AUSTIN – Bracewell & Giuliani LLP successfully received mandamus relief from the Supreme Court of Texas in a first party windstorm case in In re National Lloyds Ins. Co., No. 13-0761, __ S.W.3d __ (Oct. 31, 2014) (per curiam). After holding that a trial court abused its discretion in ordering the defendant insurer to produce evidence related to insurance claims other than the plaintiff’s, the Supreme Court granted relief and ordered the trial court to withdraw its order.
The Supreme Court held that the trial court abused its discretion in compelling the production of claims files for other insureds, even when those claims involved the same storms and adjusting firms in the same town. As the Court explained, alleging the claims files are relevant to prove a bad faith or underpayment claim is not enough, as the Court “fail[s] to see how National Lloyds’ overpayment, underpayment, or proper payment of the claims of unrelated third parties is probative of its conduct with respect to Erving’s undervaluation claims at issue in this case.”
While the other claims had some linkage to the Plaintiff’s claim involving the same storm, the Court explained that is not enough “given the many variables associated with a particular claim, such as when the claim is filed, the condition of the property at the time of filing (including the presence of any preexisting damage), and the type and extent of damage inflicted by the covered event.”
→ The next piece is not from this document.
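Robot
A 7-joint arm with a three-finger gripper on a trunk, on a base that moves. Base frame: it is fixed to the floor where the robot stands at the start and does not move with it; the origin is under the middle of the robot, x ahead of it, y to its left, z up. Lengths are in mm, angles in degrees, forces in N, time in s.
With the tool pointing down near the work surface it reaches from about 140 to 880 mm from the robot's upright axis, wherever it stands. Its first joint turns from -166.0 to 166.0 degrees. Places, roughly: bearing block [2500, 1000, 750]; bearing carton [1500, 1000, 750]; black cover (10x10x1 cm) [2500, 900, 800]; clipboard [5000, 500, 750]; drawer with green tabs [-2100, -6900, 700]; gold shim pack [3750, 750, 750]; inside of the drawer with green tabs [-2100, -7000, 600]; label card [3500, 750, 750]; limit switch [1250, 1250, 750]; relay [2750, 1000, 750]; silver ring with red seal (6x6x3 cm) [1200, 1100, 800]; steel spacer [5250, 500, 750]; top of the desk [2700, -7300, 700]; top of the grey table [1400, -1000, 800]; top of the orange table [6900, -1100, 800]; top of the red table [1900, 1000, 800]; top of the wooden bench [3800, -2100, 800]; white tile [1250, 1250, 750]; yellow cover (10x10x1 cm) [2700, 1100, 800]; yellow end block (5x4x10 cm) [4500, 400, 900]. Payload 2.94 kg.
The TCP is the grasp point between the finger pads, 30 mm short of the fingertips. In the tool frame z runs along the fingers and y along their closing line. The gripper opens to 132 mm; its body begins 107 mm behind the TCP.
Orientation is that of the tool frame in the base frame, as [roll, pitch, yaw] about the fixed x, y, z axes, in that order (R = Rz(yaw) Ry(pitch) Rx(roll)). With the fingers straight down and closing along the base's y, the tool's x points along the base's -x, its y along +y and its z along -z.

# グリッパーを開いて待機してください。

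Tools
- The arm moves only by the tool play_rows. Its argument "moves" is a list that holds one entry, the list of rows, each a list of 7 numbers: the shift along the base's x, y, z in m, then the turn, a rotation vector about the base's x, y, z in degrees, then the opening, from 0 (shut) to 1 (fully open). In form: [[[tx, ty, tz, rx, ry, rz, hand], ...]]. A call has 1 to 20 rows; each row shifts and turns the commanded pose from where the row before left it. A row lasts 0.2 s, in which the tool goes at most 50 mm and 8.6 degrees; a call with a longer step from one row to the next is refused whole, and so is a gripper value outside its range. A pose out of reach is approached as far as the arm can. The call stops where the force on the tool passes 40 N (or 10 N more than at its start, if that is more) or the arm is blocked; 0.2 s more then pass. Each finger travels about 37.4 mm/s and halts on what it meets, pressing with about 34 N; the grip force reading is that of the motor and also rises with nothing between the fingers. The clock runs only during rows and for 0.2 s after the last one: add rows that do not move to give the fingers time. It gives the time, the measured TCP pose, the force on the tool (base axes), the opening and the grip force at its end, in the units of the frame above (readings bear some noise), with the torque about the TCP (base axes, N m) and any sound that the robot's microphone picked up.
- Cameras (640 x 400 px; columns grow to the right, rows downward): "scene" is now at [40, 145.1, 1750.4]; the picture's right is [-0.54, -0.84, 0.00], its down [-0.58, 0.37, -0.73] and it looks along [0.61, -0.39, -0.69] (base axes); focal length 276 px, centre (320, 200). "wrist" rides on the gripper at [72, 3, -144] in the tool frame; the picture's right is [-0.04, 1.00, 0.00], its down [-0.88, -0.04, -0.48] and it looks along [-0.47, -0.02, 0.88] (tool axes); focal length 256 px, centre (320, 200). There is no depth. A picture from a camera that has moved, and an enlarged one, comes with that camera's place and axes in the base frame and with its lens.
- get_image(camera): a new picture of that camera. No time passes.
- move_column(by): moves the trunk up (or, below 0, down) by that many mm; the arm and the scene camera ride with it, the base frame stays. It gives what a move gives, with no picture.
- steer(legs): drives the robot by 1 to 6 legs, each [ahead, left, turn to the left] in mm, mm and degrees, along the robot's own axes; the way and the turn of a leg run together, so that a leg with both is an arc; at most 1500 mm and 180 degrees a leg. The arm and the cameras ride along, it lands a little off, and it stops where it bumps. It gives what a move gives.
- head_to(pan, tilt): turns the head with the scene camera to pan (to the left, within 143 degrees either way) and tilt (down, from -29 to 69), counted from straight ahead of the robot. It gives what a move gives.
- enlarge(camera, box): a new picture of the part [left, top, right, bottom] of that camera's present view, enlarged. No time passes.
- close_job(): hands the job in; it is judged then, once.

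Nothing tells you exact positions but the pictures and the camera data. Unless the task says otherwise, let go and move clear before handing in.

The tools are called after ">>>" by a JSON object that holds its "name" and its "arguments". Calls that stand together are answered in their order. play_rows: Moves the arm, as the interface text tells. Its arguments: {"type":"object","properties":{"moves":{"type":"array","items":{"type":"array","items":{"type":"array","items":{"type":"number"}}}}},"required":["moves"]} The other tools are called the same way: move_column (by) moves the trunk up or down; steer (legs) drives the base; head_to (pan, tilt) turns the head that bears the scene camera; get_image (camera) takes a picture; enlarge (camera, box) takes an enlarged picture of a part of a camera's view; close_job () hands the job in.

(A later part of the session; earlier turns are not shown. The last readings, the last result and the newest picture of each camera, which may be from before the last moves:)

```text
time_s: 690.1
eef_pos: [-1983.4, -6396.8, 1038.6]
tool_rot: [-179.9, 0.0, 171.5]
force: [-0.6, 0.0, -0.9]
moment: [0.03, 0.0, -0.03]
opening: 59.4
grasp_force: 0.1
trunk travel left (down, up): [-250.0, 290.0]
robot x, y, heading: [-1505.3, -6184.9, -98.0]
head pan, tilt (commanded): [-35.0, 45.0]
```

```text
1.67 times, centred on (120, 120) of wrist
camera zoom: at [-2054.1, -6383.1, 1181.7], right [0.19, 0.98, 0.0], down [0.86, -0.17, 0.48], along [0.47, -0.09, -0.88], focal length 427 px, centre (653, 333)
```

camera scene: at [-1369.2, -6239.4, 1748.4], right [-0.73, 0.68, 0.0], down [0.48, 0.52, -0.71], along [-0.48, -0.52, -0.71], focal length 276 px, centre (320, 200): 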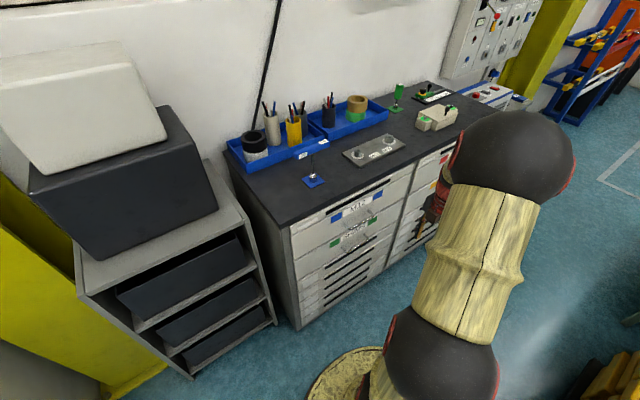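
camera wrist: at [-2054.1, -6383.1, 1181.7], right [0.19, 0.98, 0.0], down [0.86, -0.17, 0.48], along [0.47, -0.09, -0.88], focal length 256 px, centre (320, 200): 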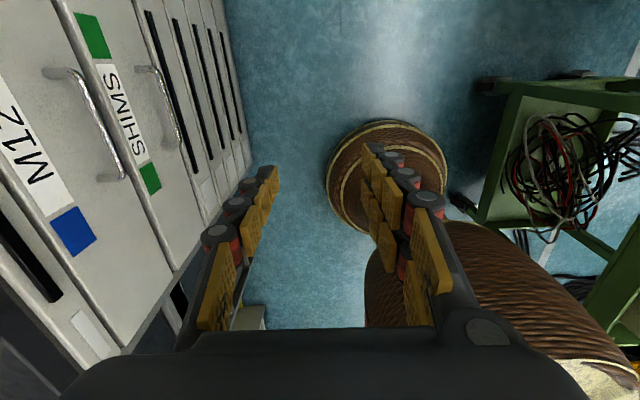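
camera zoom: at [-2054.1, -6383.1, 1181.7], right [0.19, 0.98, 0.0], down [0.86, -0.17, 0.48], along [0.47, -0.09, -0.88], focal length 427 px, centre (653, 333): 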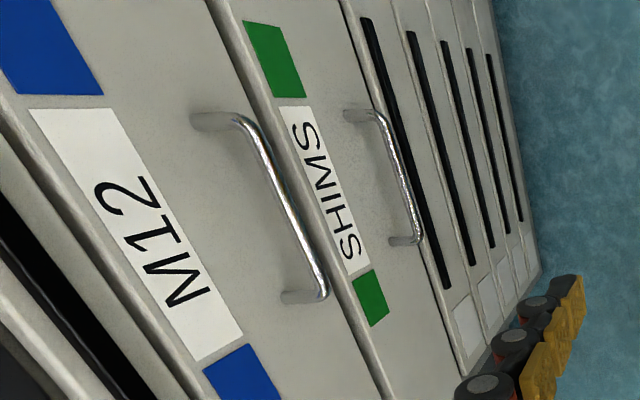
As the Court pointedly stated, “[s]couring claim files in hopes of finding similarly situated claimants whose claims were evaluated differently from Erving’s is at best an ‘impermissible fishing expedition.’” This opinion should preclude both the recent practice of Plaintiffs’ firms seeking all claims files involving a particular storm in all cases they file. It should also prevent use of any information gained from such a fishing expedition in a particular case they select for trial, because as the Court noted, because the plaintiff sought information not reasonably calculated to lead to the discovery of admissible evidence, the trial court’s order compelling such information is necessarily overbroad.